Autobiographies by Pianists Ivor Newton and Dennis Matthews
by Rosalyn Tureck
From the Rosalyn Tureck Collection,
Howard Gotlieb Archival Research Center at Boston University
[Editor's note: I was unable to discern which Dennis Matthews book Dr. Tureck is discussing, but the Ivor Newton book is entitled "At the piano—Ivor Newton: the world of an accompanist".]
Two autobiographies by Ivor Newton and Dennis Matthews respectively have been published recently which add to the contemporary chronicle of concert performers. Both are so well known and admired, particularly in England, that they need no prefatory remarks from me. Each relates the tale of a man fulfilled, in the work which drew him as a magnet, demanding and developing his finest capacities. Perhaps the most entertaining aspect of reviewing these two books together is illustrated by the story told by Dennis Matthews about Harold Craxton, who objected to the casual treatment given to accompanists. He summed this up in the phrase "at the piano". "Imagine," said Craxton, "a singer being billed 'at the glottis'". Having read the latter first, Ivor Newton's title, inevitable as it is, provoked a special chuckle.

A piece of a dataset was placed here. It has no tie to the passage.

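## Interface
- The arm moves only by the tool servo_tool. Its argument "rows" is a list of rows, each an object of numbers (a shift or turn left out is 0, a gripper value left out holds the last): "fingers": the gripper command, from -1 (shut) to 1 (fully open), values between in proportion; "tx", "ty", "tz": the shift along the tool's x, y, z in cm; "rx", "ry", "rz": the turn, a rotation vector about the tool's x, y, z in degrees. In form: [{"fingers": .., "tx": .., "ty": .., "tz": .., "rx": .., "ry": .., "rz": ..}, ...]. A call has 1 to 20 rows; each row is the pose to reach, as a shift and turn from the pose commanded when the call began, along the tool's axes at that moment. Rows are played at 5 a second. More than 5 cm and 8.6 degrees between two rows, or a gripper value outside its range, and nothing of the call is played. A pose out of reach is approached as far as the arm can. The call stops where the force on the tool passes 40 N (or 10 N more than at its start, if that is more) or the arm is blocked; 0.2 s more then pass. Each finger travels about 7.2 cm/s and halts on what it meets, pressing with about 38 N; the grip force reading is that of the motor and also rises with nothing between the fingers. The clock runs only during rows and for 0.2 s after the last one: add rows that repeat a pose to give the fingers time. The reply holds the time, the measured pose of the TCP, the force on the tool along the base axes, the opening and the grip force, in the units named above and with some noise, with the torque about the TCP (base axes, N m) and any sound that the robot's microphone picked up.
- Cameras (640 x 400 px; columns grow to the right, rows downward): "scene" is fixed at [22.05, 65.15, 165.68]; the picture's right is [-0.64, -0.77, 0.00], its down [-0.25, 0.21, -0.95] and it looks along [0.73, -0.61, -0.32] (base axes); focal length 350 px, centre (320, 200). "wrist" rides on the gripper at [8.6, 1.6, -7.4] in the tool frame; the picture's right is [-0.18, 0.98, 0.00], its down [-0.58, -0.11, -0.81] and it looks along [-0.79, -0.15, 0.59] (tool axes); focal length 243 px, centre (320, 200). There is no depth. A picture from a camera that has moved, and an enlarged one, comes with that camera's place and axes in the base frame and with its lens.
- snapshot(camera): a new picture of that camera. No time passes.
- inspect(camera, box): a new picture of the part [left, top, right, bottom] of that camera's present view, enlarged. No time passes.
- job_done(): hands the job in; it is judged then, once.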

It is interesting to see the similarity of background as expressed in the tastes of the parents of both autobiographers. Their parents were not particularly gifted in music, although each reports a certain liking for it. However the level of their musical preferences was hardly that of their respective sons who developed such excellent careers in music of real value. Of the two, Ivor Newton's book is the more colorful. I sometimes think that the talent for a sense of humor is inborn in accompanists, or perhaps, necessity sharpens this quality. Newton seconds Gerald Moore not only with his book about accompanying, but with a humor which appears on the opening page with a quotation from Ernest Newman — "Piano playing is not a very elevated walk of life." The color in Newton's book begins with the revelation that he was born in Limehouse, and the description of his early days.

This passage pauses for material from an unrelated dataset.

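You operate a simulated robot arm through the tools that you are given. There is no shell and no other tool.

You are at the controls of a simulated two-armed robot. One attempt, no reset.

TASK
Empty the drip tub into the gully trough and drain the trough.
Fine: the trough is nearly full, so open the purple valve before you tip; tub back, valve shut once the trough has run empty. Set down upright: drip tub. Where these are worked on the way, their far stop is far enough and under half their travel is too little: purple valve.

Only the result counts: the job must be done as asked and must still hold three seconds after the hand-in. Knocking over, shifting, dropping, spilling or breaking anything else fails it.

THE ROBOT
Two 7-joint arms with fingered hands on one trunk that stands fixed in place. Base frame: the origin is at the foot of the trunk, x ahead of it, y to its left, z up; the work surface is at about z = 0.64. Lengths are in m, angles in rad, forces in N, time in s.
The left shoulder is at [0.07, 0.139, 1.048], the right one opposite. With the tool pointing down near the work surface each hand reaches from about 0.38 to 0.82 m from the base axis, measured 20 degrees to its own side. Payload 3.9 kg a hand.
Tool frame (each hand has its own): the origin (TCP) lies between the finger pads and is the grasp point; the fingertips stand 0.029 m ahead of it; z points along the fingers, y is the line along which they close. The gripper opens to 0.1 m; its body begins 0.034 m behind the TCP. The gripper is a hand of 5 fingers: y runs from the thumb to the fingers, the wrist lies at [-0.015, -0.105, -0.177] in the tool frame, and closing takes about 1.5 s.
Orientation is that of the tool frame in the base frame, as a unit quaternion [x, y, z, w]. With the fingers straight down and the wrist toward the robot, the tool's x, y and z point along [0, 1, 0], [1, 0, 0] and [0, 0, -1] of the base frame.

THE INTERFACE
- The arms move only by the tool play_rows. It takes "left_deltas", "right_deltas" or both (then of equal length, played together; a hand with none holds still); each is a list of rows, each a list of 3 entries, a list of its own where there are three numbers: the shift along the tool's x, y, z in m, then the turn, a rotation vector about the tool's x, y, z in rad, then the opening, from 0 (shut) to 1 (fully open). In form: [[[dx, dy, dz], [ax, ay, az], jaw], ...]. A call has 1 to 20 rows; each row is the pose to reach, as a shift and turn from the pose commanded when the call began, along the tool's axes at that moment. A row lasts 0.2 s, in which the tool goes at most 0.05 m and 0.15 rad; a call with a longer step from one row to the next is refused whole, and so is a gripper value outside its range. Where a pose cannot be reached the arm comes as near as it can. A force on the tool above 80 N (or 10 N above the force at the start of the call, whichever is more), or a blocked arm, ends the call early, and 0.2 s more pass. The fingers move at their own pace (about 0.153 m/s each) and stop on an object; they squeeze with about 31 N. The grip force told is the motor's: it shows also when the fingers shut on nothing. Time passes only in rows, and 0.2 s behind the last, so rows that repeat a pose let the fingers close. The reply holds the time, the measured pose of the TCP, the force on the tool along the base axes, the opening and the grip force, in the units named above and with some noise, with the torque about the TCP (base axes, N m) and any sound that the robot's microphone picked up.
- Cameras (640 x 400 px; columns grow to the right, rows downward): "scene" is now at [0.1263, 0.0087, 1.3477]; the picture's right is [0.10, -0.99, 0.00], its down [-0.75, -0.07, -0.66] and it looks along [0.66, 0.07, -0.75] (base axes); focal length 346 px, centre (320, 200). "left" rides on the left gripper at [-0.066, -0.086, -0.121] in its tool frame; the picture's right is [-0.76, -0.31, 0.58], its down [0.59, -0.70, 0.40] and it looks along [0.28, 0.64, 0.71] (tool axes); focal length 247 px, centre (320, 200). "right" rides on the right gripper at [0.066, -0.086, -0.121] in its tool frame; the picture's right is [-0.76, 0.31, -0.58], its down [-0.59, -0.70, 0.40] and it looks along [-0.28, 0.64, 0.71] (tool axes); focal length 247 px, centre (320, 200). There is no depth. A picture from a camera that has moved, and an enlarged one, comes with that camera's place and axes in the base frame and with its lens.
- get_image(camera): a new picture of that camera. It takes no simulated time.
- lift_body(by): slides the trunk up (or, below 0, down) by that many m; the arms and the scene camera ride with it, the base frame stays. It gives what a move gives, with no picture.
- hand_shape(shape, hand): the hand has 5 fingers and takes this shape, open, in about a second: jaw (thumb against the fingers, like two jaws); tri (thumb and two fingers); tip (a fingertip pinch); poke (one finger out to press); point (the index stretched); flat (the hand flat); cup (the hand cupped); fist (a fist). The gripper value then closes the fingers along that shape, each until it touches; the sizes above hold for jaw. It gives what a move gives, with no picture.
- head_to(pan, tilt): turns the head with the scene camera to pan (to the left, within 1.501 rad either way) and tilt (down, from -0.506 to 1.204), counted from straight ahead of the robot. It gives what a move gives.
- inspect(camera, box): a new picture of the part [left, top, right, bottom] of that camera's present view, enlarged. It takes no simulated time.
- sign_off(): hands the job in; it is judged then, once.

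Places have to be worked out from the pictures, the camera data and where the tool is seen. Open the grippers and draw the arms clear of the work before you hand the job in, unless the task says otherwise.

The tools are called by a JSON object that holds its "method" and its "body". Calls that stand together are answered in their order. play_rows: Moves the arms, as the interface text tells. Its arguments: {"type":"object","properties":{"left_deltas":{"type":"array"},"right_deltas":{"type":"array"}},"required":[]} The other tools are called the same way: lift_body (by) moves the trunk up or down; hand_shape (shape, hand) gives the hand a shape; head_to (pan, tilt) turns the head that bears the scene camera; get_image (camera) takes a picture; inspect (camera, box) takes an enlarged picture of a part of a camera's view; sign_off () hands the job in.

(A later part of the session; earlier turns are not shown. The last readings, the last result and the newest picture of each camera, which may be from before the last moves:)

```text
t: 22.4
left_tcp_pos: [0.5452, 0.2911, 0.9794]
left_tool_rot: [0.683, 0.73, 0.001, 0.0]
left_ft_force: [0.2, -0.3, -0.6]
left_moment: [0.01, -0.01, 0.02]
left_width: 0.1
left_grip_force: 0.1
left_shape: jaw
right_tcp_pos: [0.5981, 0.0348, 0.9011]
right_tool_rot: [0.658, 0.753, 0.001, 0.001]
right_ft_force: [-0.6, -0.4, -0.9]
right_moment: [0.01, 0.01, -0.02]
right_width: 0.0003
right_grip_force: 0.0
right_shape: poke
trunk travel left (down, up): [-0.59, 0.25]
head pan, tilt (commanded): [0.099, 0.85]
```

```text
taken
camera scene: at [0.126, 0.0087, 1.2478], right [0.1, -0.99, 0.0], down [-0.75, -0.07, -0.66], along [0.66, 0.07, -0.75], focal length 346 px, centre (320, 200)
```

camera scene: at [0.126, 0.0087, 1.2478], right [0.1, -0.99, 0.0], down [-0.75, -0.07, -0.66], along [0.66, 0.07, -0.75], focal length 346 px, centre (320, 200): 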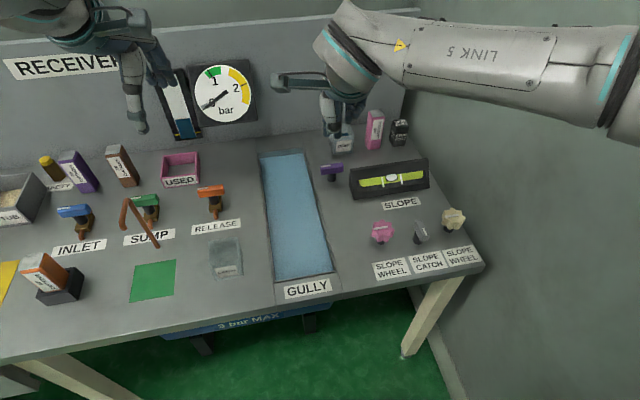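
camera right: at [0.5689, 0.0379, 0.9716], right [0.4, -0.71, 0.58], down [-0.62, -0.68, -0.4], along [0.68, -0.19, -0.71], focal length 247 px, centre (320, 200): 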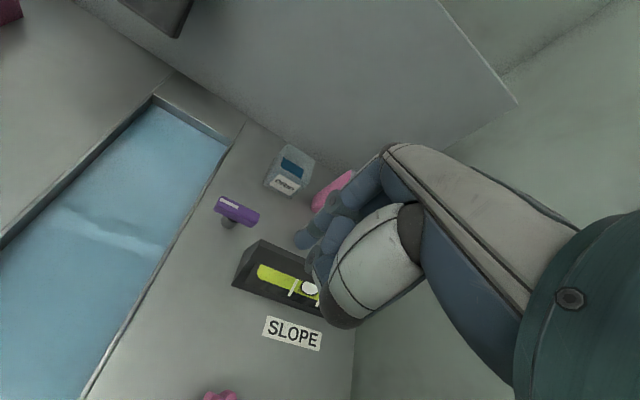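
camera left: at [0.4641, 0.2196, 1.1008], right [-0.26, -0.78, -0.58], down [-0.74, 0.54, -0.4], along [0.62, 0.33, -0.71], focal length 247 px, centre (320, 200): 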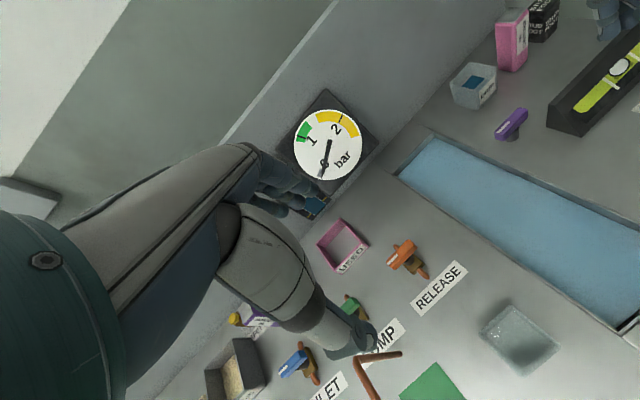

From the account of his early beginnings, Ivor Newton was a much younger prodigy than Matthews. Professional work begun before the age of ten is a typical tale of the musical prodigy, but Newton's early years of trial and error are unusually grim. He is a 'self-made' man by reason of having to overcome and surmount a passive family background and comparatively little encouragement from his teachers. He fumbled his way into a distinguished career, due to his own passion for music. His knocking about from music halls to various orchestras in all sorts of unlikely places and engagements, would hardly be considered a model example of how to become an accompanist in the repertoire of the concert world. However, his studies led to self-development due solely to his inner drive and practical necessity — a combination which often forms the most solid of foundations.
When he says that at the age of fifteen, "I could not at that time transpose and seemed to spend all my leisure time writing out everything I had to play in the keys in which the singers wanted it," he was unknowingly working out the best kind of exercises possible to equip himself for the work of later years. This activity contained the urgency of immediate, live performance, so different from academic requirements based on texts and grades which he would have had in a more normal life. Despite the fact that living was much harder and learning took place in dreary music halls rather than in the charming atmosphere of higher place of learning, the grind of producing results under perhaps the worst of conditions formed an effective course of training. At seventeen, an engagement with the violinist, de Groot, at the Picadilly Hotel set him on a course which brought him into a fashionable world more close to that to which his own tastes attracted him, but years were still to pass until he reached the goal of accompanying the great opera and concert artists. Towards the end of his book Ivor Newton writes an open letter for aspiring accompanists which makes good reading for professionals and laymen alike.
Dennis Matthews combines an autobiography concerned with his personal and professional life with hints on musical style and performance, ways of practising and general musical talk. He tells us that his initial moment of musical identification occurred at the age of twelve, actually rather a late age for the performing musician.
I was struck by the attitude expressed in an amusing remark made by his schoolmaster who, on learning that he had decided to become a musician, said to him, "What are you doing with the rest of your time?" How different in quality was the comment made to me by a schoolmaster in the Russian milieu in which I grew up. He said, "One must be prepared to go through fire and water for one's music lessons."
Matthews's general development follows a good pattern of serious study and excellent teaching. The trials of forging a career were not spared him, however, and this sort of experience is more in the usual pattern of the performing musician's life than otherwise. His accounts of experiences on tour are entertaining and classical. I smiled with sympathetic amusement at Mr. Matthews description of the touring artist's troubles with British Railways; and agreed with his remarks about difficulties with pianos on tour.
His general musicianship is, of course, excellent. Sometimes, detailed approaches are a bit confused. In speaking of style, he says it is "controversial because no two musicians agree, for instance, over Bach's notation (a dotted note might mean a double-dotted one or a triplet according to the piece in question)". Actually the rules are clear on these points and disagreement can be due solely to illiteracy and inexperience in reading a score of Bach's time. Mr. Matthews's own seriousness of purpose as a musician and as a person shines through all of his discourse, however, and his modesty is refreshing.